* Text excerpt
+ + +

The compressed color format of the pixel occupies 15-bits. A “free” bit in the 16-bit value is used as a command identifier. If the bit is not set, the remaining 15-bits specify the current color in 5-5-5 format. If the bit is set the remaining 15-bits are used to signify a run length of the previously set color value (2 to 32767) or if all of the remaining 15-bits are clear, the current set color is transparent (e.g. tells the decoder to not copy the source pixel in the image stream to the destination pixel).

The image stream will always declare a pixel color value as the first 16-bit value of the image stream. Pixel color values will be specified whenever a current color value changes. Run-length values will span scan lines (e.g. the run will continue to the next Y position increment in the image stream). If the run length exceeds the 32767 (hexadecimal value of 7FFF) limit of a run-length value, additional run-length values will follow. The image stream does not contain additional tokens for “end of line”, etc. The x, y, width and height parameters of the header specify the image area and bounds of the image stream.

Color values and run-length values in the stream may be configured as follows. For all byte configurations, the first bit identifies the command identification in hexadecimal value. A set color value may comprise a command identification value of 0, and 15 bits identifying the pixel color. A run length value may comprise a command identification value of 1, and 15 bits identifying the run length. A set transparent color value may comprise a command identification value of 1, and 15 bits identifying the transparent color identification.

A solid colored image can take as little as 4 bytes to represent (two 16-bit values) as in the following example where a 32×32 solid red image is coded into two 16-bit values. The first 16-bit value has a command identification of 0, 5 bits identifying red with a value of 1F, 5 bits identifying green with a value of 00, and 5 bits identifying blue with a value of 00. The second 16-bit value has a command identification of 1 and 15 bits identifying the run-length count.

When operation identifier 70 identifies the screen buffer copy video operation, the packet instructs the decoder to copy a section of one screen buffer to another screen buffer location with a source and destination mix operation.

Table 15 below presents descriptions of operation specific parameters 76 for the screen buffer copy operation.

TABLE 15
Screen Buffer Copy Operation Parameter Data
No. of
Bits	Content	Details
2	Destination screen	Zero-based screen buffer index of destination
	buffer ID (low bits)	screen buffer (0-15). This value is valid to
		Video Buffers Count −1 (as specified in the
		discover packet). An ID value of 0 is the
		visible display buffer.
10	Destination X position	Start X position of destination operation.
10	Destination Y position	Start Y position of destination operation.
10	Destination width	X position width of destination operation.

+ + +

* Source material
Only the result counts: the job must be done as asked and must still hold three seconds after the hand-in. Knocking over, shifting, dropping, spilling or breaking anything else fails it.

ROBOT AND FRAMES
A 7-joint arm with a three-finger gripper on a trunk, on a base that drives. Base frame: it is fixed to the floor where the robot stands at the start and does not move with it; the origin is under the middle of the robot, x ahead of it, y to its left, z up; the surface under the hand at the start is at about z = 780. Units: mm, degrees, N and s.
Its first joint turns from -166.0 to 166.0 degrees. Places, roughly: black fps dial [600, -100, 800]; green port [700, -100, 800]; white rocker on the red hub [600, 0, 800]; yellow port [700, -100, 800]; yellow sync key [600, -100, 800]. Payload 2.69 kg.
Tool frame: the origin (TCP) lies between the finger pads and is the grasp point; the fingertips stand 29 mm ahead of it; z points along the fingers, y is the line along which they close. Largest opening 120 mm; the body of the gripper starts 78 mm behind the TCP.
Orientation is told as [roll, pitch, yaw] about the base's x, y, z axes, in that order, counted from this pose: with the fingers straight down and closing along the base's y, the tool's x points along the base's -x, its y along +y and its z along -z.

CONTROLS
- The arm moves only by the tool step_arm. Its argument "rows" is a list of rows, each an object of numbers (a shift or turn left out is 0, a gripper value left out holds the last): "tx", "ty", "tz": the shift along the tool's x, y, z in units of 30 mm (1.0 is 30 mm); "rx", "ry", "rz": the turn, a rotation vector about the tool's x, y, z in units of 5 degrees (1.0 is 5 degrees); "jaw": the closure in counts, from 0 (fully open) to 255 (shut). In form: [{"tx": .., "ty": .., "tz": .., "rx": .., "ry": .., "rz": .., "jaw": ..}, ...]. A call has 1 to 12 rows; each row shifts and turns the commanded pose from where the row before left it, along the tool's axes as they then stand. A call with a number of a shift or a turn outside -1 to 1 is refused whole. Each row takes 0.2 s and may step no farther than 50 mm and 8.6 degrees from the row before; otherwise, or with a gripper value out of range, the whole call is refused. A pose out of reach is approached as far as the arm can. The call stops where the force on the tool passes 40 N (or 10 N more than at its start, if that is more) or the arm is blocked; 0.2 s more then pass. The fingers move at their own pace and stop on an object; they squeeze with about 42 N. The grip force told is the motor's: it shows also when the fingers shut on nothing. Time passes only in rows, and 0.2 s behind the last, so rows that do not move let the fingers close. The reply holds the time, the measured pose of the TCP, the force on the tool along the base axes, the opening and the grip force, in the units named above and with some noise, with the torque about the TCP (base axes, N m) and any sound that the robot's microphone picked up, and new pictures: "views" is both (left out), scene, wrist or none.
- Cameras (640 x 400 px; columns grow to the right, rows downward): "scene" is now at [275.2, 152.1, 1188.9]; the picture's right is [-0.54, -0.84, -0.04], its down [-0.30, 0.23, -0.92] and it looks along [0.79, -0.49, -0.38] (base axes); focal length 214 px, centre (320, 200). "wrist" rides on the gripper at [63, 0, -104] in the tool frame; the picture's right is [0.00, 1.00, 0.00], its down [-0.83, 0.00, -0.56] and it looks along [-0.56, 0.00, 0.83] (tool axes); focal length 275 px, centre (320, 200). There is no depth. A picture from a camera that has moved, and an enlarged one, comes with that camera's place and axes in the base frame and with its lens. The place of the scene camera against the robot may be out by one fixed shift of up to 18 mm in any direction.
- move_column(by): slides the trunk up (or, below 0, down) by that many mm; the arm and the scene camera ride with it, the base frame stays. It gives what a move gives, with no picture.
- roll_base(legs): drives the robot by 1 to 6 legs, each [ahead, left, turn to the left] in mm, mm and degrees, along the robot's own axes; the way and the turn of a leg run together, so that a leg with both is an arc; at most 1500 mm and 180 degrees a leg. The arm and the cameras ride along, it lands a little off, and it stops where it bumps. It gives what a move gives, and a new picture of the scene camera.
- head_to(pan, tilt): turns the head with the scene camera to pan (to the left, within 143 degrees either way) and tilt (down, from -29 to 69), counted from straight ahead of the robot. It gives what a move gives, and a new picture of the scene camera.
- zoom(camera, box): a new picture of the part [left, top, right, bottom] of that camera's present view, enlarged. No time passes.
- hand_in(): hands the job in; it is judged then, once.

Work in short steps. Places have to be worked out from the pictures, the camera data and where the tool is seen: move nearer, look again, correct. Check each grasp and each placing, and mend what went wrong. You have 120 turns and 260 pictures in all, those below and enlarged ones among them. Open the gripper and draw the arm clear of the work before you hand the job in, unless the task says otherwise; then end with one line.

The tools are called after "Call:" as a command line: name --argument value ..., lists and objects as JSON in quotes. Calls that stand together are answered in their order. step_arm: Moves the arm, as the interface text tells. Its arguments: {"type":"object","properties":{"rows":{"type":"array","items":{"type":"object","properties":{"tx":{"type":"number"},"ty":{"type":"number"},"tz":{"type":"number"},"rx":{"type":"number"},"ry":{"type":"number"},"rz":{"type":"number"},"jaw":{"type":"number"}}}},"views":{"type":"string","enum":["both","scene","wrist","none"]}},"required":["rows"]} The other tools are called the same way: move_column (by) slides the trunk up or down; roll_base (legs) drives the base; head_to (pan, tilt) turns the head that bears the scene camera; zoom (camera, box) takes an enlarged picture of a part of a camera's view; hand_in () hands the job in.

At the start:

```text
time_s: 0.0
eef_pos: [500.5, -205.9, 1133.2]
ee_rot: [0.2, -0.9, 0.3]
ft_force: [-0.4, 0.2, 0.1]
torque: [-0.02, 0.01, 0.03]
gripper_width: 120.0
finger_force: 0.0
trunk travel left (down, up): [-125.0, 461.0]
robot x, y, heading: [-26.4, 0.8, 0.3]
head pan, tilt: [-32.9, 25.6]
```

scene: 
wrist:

+ + +

* Objectives
1. Show the exact text of the text excerpt starting from "When operation identifier" and stopping at the end of "visible display buffer.".
2. Continue the text excerpt that opens with "The compressed color".

* Expected results
1.
When operation identifier 70 identifies the screen buffer copy video operation, the packet instructs the decoder to copy a section of one screen buffer to another screen buffer location with a source and destination mix operation.

Table 15 below presents descriptions of operation specific parameters 76 for the screen buffer copy operation.

TABLE 15
Screen Buffer Copy Operation Parameter Data
No. of
Bits	Content	Details
2	Destination screen	Zero-based screen buffer index of destination
	buffer ID (low bits)	screen buffer (0-15). This value is valid to
		Video Buffers Count −1 (as specified in the
		discover packet). An ID value of 0 is the
		visible display buffer.

2.
		All width values interpreted as 1-1024
		(decoded as Destination width +1).
10	Destination height	Y position height of destination operation.
		All height values interpreted as 1-1024
		(decoded as Destination height +1).
3	Reserved	Reserved
3	Mix operation	Hexadecimal value of 0-4. 0 = copy color of
		source pixel to destination pixel. 1 = mix
		color of source pixel to destination pixel
		using XOR operation. 2 = mix color of
		source pixel to destination pixel using AND
		operation. 3 = mix color of source pixel to
		destination pixel using OR operation.
		4 = invert color of source pixel and copy to
		destination pixel.
2	Source screen buffer	Zero-based screen buffer index of source
	ID (low bits)	screen buffer (0-15). This value is valid to
		Video Buffers Count −1 (as specified in the
		discover packet). An ID value of 0 is the
		visible display buffer.
10	Source X position	Start X position of source operation.
10	Source Y position	Start Y position of source operation.
18	Reserved	Reserved
2	Destination screen	Same as Destination screen buffer ID above.
	buffer ID (high bits)
2	Source screen buffer	Same as source screen buffer ID above.
	ID (high bits)
4	Constant hexadecimal	Hexadecimal value = 1
	value of 1

When operation identifier 70 identifies the screen buffer tile video operation, the packet instructs the decoder to copy a section of a screen buffer that repeats the copy operation n times horizontally and n times vertically. The operation increments the destination location by the width for horizontal repeats and increments the destination location by the height for vertical repeats.

Table 16 below presents descriptions of operation specific parameters 76 for the screen buffer tile operation.

TABLE 16
Screen Buffer Tile Operation Parameter Data
No. of
Bits	Content	Details
2	Destination screen	Zero-based screen buffer index of destination
	buffer ID (low bits)	screen buffer (0-15). This value is valid to
		Video Buffers Count −1 (as specified in the
		discover packet). An ID value of 0 is the
		visible display buffer.
10	Destination X position	Start X position of destination and copy
		source operation.
10	Destination Y position	Start Y position of destination and copy
		source operation.
10	Destination width	X position width of destination and copy
		source operation. All width values
		interpreted as 1-1024 (decoded as
		Destination width +1).
10	Destination height	Y position height of destination and copy
		source operation. All height values
		interpreted as 1-1024 (decoded as
		Destination height +1).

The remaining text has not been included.